### SOURCE EXTRACT
···

Une procédure civile a été déposée devant le Tribunal de première instance de Genève contre le Centre hospitalier Universitaire Vaudois (CHUV) et le groupe Sanofi Aventis Suisse SA, domicilié à Vernier. La plaignante, Natascha Allenbach, est épileptique et a pris de la Dépakine pendant sa grossesse. En 2001, elle a mis au monde un enfant atteint du syndrome de valproate, une maladie directement liée à la prise de cet antiépileptique.
Le risque de malformations touche en moyenne 10 enfants sur 100 naissances lorsque la mère a reçu Dépakine au cours de sa grossesse.
Aujourd'hui, les effets secondaires de cet antiépileptique sont connus. Depuis 2015, la notice de la Dépakine indique clairement les risques : "Le risque de malformations touche en moyenne 10 enfants sur 100 naissances lorsque la mère a reçu Dépakine au cours de sa grossesse. On estime que 30 à 40% des enfants d'âge pré-scolaire dont la mère a pris Dépakine pendant la grossesse ont des problèmes de développement".
Médecins et laboratoire en cause
Début des années 2000, aucun médecin n'avait alerté cette maman. La famille, représentée par l’avocat Pierre Gabus, reproche à Sanofi de ne pas avoir mis à jour assez vite la notice de son antiépileptique pour informer les patientes. Les médecins du CHUV sont quant à eux accusés de ne pas avoir averti la jeune mère des risques pour son foetus et d'avoir même augmenté sa dose de Dépakine au cours du second trimestre de sa grossesse.
L'avocat de la famille réclame 3,5 millions de francs de dommages et intérêts. En cas de condamnation, cette somme devra être payée conjointement par le groupe Sanofi Suisse et l'Etat de Vaud qui représente le CHUV dans cette affaire.
Pas d'erreur selon le CHUV
Pour le professeur Leyvraz, directeur du CHUV, il n'y a eu aucune faute, toutes les procédures ont été respectées : "A l'époque on savait déjà clairement que la Dépakine avait des effets sur le fœtus dans le premier trimestre de la grossesse. On l'ignorait à plus long terme donc il me semble qu'au fond il n'y a pas eu d'erreur de prescriptions vu l'état des connaissances".

···

### WHAT THIS EXERCISE ASKS
[A] Your answer is an exact quotation from the source extract: it starts at "Une procédure civile" and ends at "de cet antiépileptique.".
[B] Resume the source extract where it left off.

···

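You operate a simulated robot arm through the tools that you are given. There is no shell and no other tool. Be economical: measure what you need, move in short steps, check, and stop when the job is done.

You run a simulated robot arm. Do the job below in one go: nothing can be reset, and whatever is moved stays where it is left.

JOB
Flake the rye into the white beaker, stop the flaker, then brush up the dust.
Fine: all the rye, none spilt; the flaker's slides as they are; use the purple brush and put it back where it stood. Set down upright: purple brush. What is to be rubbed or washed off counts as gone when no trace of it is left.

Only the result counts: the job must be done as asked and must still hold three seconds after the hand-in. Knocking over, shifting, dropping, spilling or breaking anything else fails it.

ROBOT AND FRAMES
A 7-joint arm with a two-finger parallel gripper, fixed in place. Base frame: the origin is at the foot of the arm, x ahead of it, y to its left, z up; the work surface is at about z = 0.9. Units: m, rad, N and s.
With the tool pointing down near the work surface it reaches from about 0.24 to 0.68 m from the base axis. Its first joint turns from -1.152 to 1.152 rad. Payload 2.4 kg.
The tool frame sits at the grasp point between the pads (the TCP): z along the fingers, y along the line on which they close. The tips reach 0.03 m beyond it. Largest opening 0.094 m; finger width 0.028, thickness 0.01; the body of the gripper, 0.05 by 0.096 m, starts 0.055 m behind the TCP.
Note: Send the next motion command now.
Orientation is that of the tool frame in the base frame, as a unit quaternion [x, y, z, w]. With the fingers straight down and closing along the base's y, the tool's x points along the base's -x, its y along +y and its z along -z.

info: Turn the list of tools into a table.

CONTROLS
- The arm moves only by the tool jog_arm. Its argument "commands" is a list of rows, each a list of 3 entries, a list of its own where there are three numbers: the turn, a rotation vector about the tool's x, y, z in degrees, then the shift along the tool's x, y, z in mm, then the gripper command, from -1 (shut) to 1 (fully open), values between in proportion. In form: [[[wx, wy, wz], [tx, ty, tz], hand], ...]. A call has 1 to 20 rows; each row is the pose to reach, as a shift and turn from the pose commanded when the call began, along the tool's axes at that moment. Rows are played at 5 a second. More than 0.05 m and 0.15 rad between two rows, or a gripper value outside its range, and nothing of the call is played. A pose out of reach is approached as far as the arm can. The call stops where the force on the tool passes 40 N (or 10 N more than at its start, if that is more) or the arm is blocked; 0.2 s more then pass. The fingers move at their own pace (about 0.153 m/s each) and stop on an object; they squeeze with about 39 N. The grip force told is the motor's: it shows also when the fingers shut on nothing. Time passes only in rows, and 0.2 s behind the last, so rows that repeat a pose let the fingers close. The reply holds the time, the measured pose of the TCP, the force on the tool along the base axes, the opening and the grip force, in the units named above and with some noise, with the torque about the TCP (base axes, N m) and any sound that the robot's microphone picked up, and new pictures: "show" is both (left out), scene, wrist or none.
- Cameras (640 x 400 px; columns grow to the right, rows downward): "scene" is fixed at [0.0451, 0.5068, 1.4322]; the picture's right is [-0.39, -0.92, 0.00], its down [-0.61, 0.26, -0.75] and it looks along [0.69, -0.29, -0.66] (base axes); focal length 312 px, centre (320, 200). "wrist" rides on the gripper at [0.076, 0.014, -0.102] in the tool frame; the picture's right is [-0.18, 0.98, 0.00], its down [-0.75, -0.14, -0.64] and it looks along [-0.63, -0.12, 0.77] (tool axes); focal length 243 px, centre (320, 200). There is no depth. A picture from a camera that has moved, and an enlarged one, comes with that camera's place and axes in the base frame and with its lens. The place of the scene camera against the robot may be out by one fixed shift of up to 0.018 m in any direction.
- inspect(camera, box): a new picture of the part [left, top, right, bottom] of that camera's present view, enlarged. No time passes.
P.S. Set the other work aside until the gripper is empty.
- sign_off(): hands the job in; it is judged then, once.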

···

### RESPONSES IN ORDER
[A]
Une procédure civile a été déposée devant le Tribunal de première instance de Genève contre le Centre hospitalier Universitaire Vaudois (CHUV) et le groupe Sanofi Aventis Suisse SA, domicilié à Vernier. La plaignante, Natascha Allenbach, est épileptique et a pris de la Dépakine pendant sa grossesse. En 2001, elle a mis au monde un enfant atteint du syndrome de valproate, une maladie directement liée à la prise de cet antiépileptique.

[B]
Le CHUV se dit prêt à collaborer avec la justice et à transmettre tous les documents nécessaires. "Maintenant, c'est dans les mains du juge et du tribunal. Si on reconnaît une erreur du CHUV et que cette erreur est avérée, nous assumerons notre responsabilité" explique Pierre-François Leyvraz.
Sanofi suisse se tait
De son côté, Sanofi Suisse a refusé toute interview malgré de nombreuses relances : "Nous sommes en train d'analyser la requête des plaignants et n'avons pas d'autre commentaire à ce stade. Nous souhaitons rappeler que Sanofi a toujours porté une attention particulière aux risques pouvant être liés à l'utilisation du valproate de sodium, notamment pendant la grossesse afin que les documents d'information soient toujours en adéquation avec l'évolution des connaissances scientifiques" explique Jacques-Henri Weidmann, directeur des affaires extérieurs de Sanofi Suisse.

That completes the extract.